I never say everything I would like to say in funeral messages for unbelievers and their families. However, 10 minutes is not nearly enough time to give even basic comfort and help to those families. If you choose some carefully chosen verses, comments, illustrations, and tactful humor, you’ve given the Lord something to work with. You can help “listeners’ drive to listen” by choosing carefully what you say, give them something they haven’t heard before or thought of before to challenge their assumptions, and make eye contact, especially with the younger people. But 10 minutes? Don’t think so.

Wally Morris
Huntington, IN

Lots of good advice, here. I’ve always “enjoyed” funeral sermons (to the extent they can be enjoyed) as gospel opportunities. There’s always been a receptivity at funerals I’ve not experienced anywhere else. My last funeral sermon was from Ecclesiastes.

Tyler is a pastor in Olympia, WA and works in State government.

The ministry of comforting the grieving does not begin and end with the funeral sermon.

In addition to all the prayers and conversations before and after the funeral, the event hopefully includes Scripture reading and, certainly in the case of believers, hymns. Many of the services I’ve been involved in included sharing of memories and testimonies as well. These are often a ministry of the Word as well, in their own way, and more meaningful because of their relationship to the deceased.

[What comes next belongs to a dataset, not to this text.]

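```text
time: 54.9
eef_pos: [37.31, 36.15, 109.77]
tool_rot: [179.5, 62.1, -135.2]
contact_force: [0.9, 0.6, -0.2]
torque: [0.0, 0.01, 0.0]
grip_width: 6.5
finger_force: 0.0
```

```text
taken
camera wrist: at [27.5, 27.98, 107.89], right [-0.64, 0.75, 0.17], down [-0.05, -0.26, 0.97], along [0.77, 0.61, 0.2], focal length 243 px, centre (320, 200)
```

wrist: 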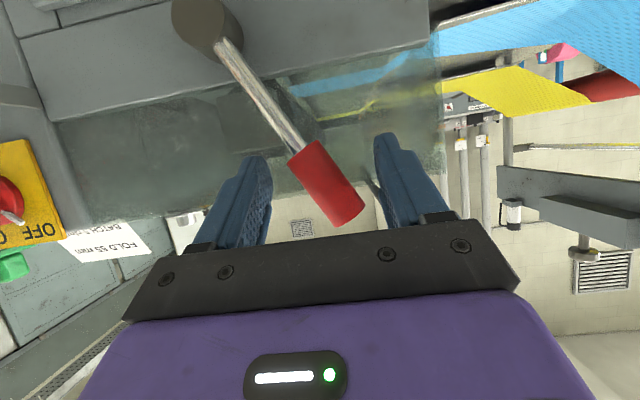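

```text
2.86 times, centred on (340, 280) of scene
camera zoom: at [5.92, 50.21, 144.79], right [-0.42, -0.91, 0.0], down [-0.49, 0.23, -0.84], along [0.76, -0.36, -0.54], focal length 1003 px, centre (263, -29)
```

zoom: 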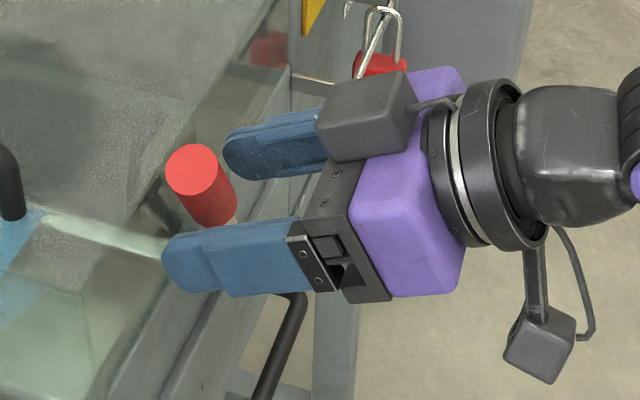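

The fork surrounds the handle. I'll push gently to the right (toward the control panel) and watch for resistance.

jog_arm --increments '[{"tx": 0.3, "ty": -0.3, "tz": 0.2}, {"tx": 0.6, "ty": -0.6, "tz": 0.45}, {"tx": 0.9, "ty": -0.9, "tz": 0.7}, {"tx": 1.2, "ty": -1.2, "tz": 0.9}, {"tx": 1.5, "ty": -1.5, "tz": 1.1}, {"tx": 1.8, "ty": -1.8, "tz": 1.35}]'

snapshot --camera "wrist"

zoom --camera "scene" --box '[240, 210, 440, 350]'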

These elements are not just packaging for the sermon.

Views expressed are always my own and not my employer's, my church's, my family's, my neighbors', or my pets'. The house plants have authorized me to speak for them, however, and they always agree with me.

No one here has suggested that the ministry of comforting the grieving begins and ends with the funeral sermon. The other aspects Aaron mentions are certainly helpful and, at times, essential, “not just packaging for the sermon”. However, if done properly, the funeral message brings everything together and gives meaning and context to the entire service.